:: Extracted data
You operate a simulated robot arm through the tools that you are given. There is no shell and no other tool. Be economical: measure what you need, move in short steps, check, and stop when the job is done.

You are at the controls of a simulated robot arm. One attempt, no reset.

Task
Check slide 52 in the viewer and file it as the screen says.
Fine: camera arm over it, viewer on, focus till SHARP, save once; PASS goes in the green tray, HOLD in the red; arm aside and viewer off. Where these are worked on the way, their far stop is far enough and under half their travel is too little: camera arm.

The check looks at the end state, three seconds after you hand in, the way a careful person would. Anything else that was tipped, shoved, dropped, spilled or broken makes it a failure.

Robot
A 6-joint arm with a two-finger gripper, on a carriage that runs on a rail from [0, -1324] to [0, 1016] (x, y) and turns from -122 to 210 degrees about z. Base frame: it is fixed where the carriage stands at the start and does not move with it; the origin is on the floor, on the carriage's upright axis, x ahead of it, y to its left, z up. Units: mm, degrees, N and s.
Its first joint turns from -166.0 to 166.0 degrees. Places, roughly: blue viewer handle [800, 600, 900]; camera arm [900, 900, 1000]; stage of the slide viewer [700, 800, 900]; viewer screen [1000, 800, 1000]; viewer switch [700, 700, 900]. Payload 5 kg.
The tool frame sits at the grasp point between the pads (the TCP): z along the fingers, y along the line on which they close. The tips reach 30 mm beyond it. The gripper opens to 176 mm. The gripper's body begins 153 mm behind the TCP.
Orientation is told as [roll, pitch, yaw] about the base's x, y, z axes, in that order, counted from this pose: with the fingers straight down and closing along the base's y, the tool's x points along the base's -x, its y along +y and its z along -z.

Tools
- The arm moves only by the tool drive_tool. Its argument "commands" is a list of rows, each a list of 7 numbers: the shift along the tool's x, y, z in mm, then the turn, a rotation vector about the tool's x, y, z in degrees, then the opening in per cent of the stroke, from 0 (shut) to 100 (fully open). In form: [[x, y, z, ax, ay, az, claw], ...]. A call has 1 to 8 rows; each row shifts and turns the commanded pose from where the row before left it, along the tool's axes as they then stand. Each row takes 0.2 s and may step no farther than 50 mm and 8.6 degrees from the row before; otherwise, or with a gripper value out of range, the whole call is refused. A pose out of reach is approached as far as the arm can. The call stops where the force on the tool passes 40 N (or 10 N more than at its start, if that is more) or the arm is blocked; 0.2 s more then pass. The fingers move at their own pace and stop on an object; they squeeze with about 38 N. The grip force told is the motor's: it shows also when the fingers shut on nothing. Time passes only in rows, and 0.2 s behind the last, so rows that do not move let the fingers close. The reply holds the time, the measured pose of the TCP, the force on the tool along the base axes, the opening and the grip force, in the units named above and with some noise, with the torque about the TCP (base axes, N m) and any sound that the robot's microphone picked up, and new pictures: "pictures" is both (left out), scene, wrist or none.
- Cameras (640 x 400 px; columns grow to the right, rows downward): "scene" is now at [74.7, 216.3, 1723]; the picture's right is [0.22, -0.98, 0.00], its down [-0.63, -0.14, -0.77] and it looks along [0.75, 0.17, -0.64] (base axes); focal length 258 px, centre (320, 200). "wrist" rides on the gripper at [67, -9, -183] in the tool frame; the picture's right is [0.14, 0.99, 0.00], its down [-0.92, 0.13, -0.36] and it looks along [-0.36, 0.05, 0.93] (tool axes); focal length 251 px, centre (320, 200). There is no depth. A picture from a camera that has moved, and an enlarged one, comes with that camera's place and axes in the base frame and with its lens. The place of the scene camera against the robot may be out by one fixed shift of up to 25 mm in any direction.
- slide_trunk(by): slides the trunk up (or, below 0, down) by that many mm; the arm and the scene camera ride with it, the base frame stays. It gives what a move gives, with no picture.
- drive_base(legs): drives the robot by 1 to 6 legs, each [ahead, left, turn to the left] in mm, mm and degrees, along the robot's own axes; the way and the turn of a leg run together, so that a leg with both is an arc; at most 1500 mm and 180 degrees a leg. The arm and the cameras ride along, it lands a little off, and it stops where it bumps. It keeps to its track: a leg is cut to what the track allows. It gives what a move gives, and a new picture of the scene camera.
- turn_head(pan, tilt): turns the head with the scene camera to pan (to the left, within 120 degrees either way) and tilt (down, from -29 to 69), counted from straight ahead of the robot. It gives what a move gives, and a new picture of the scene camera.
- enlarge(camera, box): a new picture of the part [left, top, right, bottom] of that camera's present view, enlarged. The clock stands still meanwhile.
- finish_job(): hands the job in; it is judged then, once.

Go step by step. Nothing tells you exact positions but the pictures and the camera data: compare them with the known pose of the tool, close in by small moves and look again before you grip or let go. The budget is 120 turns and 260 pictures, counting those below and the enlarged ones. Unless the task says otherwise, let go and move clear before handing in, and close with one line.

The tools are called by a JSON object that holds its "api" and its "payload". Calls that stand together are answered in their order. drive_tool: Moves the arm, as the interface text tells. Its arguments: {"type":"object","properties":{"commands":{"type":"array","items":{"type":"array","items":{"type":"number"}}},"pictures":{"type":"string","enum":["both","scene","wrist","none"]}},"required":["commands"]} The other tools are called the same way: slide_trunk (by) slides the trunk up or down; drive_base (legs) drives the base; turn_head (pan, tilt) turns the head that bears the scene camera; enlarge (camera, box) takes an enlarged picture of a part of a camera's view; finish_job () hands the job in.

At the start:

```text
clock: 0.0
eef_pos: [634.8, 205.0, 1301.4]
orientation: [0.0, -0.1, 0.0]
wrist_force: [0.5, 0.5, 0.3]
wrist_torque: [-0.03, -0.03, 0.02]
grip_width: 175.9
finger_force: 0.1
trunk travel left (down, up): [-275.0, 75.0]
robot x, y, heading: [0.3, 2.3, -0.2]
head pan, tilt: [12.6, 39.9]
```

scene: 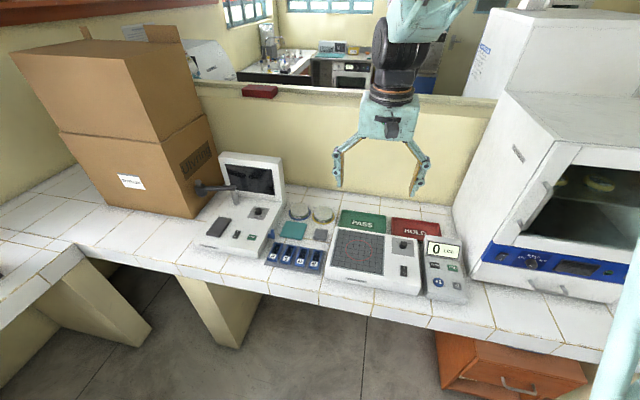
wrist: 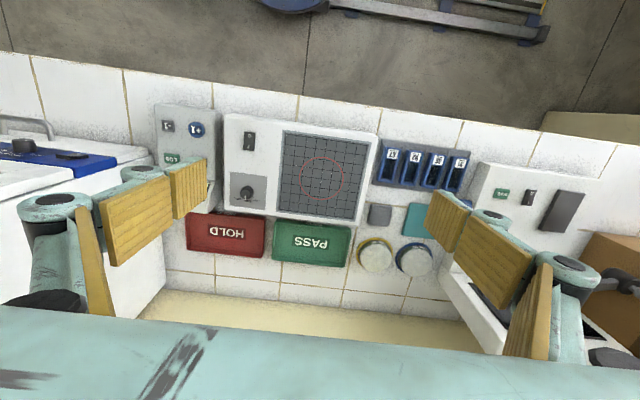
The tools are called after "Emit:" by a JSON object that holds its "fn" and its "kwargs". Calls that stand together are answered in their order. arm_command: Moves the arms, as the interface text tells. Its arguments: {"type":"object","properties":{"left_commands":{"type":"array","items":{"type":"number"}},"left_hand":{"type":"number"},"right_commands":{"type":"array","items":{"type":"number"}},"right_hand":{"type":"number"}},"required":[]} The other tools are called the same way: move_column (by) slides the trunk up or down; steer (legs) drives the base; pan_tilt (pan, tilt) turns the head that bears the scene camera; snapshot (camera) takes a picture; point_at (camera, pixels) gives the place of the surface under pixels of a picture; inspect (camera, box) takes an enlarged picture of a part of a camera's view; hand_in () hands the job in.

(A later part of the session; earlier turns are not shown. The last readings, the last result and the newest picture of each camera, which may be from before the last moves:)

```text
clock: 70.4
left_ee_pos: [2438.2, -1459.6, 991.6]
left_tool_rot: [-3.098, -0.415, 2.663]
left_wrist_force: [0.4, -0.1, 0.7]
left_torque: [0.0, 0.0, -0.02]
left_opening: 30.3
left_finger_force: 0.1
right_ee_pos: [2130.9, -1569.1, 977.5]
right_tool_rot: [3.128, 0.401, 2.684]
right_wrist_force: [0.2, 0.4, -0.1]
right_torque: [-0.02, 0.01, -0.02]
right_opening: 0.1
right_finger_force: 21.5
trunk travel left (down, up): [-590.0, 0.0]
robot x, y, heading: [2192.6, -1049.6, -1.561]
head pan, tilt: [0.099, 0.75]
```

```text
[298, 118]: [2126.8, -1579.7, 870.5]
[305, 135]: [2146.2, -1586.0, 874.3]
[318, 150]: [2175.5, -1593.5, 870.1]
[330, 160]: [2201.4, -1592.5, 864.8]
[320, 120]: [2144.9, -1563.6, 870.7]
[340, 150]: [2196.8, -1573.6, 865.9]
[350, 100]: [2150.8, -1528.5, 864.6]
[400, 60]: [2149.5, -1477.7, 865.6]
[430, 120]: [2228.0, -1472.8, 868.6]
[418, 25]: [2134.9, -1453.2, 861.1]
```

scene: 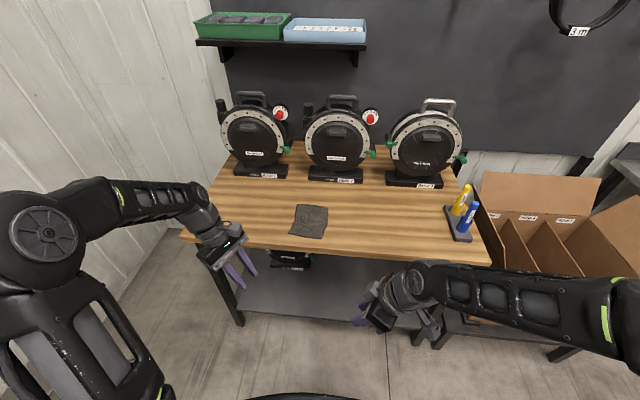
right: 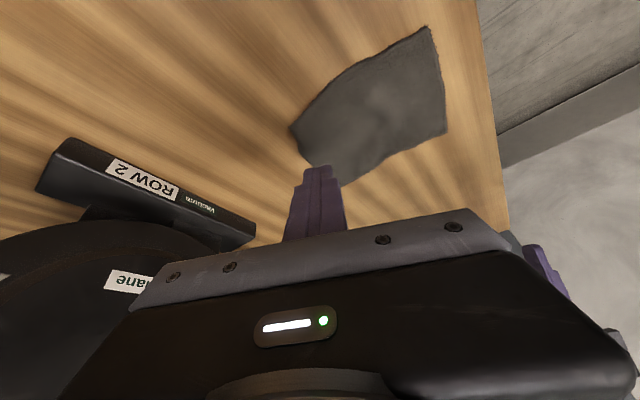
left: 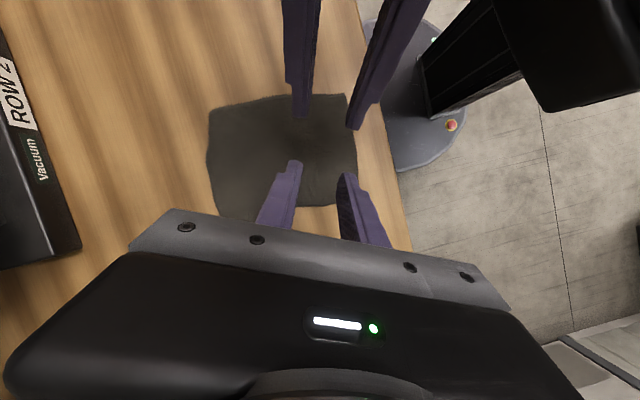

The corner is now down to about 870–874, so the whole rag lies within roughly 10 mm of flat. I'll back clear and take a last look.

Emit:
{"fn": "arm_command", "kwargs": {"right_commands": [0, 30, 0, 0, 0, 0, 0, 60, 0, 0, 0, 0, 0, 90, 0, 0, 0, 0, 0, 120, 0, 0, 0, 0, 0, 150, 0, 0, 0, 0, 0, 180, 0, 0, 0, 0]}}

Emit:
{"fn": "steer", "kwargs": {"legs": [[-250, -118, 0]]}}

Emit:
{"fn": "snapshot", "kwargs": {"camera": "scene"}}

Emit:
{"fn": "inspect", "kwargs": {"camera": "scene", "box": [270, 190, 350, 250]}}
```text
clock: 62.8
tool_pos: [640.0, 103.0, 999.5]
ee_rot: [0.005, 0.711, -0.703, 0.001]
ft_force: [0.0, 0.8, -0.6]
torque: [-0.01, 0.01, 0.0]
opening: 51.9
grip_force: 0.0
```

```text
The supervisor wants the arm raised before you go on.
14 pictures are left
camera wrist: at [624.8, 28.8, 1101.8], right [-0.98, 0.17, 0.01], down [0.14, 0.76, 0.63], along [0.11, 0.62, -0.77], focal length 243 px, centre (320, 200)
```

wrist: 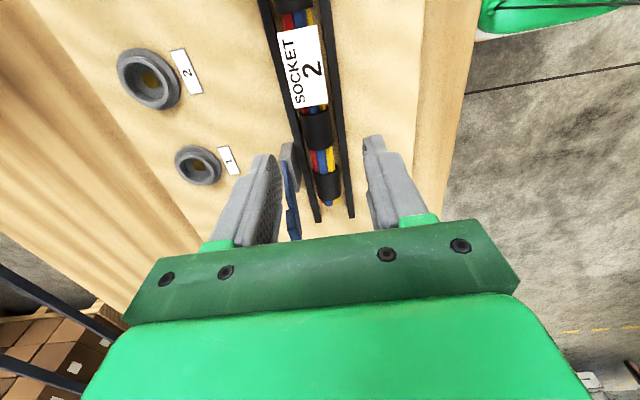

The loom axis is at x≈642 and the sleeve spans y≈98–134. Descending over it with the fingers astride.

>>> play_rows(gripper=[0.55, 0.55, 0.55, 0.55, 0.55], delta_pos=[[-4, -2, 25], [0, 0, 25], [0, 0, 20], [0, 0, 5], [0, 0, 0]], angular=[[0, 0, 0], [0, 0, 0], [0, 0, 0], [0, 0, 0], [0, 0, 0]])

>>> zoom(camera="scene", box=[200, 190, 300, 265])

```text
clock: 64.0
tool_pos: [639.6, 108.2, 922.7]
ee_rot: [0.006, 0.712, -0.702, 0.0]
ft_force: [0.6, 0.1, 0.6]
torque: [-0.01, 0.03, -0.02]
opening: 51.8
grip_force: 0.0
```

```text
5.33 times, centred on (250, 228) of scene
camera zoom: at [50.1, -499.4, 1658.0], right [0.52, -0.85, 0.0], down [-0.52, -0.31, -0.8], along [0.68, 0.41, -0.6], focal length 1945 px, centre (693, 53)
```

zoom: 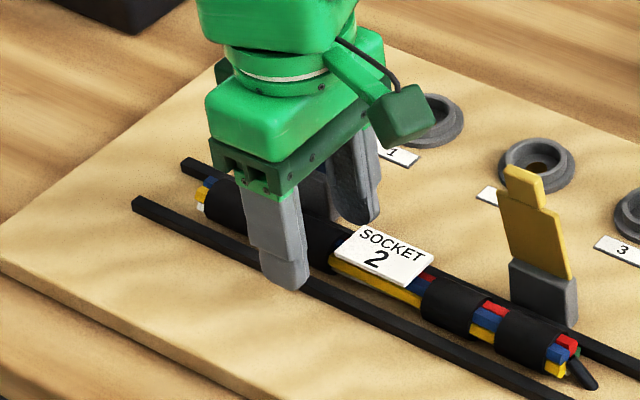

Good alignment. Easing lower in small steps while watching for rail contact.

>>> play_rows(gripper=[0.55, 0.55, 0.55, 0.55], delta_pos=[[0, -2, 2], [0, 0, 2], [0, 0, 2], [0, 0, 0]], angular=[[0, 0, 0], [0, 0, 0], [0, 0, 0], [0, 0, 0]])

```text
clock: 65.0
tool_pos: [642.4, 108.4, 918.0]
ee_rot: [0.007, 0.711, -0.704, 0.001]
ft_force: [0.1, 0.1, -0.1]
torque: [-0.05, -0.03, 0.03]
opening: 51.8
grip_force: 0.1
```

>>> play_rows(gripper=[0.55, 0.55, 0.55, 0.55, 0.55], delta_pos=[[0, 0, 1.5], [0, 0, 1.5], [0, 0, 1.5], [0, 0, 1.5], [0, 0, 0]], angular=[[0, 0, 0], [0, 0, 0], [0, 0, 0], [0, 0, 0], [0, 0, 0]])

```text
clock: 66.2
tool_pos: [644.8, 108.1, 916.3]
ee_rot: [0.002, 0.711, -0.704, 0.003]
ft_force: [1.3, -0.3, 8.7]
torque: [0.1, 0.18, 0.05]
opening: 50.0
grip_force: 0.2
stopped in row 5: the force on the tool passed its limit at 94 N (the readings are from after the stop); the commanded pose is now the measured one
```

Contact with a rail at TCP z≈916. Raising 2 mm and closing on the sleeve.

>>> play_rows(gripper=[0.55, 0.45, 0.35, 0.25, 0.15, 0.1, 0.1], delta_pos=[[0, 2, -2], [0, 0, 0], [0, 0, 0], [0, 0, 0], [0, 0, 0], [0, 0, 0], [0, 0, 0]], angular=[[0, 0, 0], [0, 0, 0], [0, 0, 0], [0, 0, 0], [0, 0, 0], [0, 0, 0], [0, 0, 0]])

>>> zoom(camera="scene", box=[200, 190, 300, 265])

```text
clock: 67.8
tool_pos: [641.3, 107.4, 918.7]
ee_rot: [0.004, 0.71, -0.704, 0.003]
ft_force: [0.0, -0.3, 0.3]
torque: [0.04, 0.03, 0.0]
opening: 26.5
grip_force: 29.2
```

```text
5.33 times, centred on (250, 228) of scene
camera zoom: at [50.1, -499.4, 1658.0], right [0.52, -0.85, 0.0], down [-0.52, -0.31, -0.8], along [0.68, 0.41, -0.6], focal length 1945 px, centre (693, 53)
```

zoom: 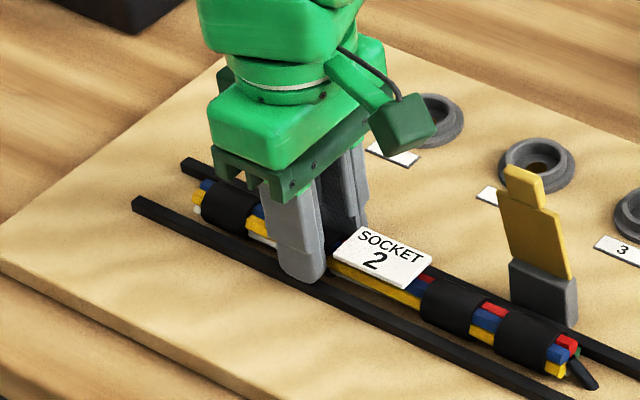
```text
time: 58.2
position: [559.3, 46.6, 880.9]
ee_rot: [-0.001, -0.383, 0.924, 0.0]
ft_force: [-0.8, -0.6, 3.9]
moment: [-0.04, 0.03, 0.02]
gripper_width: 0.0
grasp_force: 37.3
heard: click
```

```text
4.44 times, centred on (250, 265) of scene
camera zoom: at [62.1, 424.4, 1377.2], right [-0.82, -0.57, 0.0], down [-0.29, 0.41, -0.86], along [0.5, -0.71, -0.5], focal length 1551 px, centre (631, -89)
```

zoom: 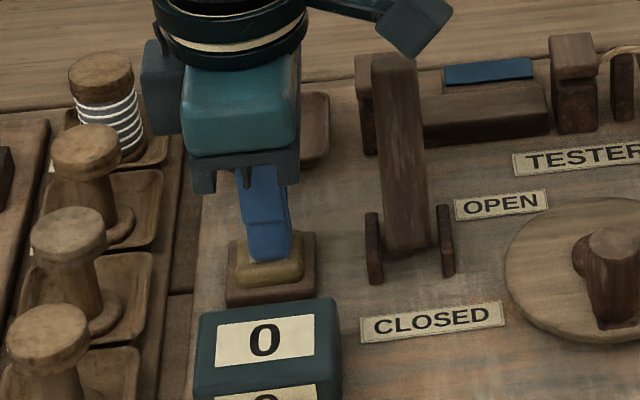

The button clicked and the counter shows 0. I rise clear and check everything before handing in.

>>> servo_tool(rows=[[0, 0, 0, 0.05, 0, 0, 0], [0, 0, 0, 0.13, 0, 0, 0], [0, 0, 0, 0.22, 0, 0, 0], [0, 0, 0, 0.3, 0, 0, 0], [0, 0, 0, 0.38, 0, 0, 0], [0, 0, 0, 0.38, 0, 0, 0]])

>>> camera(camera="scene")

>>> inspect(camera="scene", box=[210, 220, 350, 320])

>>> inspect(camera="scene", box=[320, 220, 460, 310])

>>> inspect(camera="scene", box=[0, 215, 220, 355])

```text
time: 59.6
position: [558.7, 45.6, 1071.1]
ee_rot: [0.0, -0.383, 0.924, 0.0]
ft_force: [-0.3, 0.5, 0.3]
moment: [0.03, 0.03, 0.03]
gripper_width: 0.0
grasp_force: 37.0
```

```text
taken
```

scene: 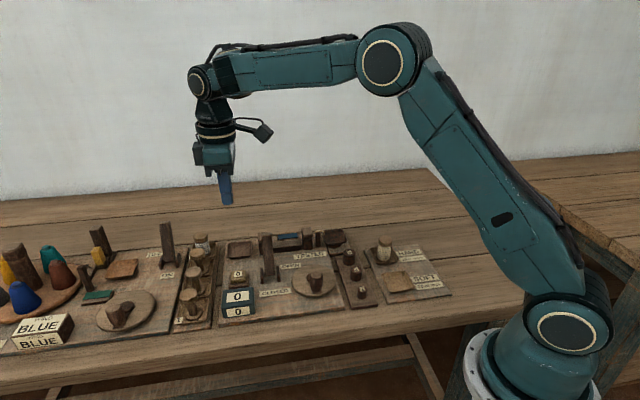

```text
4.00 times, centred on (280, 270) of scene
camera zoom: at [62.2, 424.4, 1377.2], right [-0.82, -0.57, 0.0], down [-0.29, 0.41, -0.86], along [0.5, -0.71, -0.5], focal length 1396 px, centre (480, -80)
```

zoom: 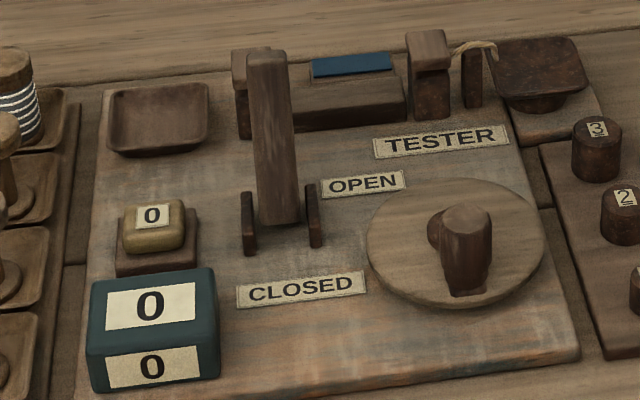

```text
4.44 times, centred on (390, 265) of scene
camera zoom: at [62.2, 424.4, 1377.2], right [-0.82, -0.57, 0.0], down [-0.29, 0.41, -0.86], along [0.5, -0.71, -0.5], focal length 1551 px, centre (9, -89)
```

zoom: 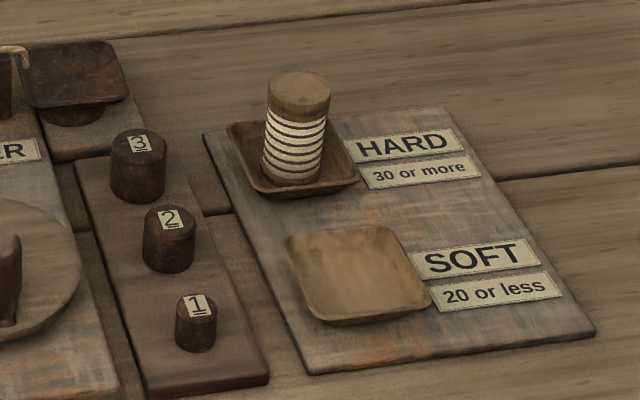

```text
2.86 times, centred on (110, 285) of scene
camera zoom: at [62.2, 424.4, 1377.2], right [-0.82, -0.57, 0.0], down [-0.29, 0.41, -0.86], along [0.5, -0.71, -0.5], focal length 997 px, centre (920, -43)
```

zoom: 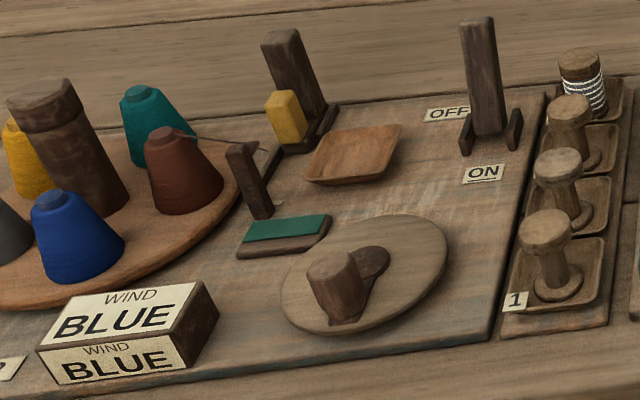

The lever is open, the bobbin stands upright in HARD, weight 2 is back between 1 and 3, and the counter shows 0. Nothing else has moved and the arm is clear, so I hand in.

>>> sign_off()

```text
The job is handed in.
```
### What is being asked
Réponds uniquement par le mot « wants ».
::::
### What is being asked
Collect each line above holding the string "simulated".

### Reply to the exercise
You operate a simulated robot arm through the tools that you are given. There is no shell and no other tool. Be economical: measure what you need, move in short steps, check, and stop when the job is done.
You are at the controls of a simulated robot arm. One attempt, no reset.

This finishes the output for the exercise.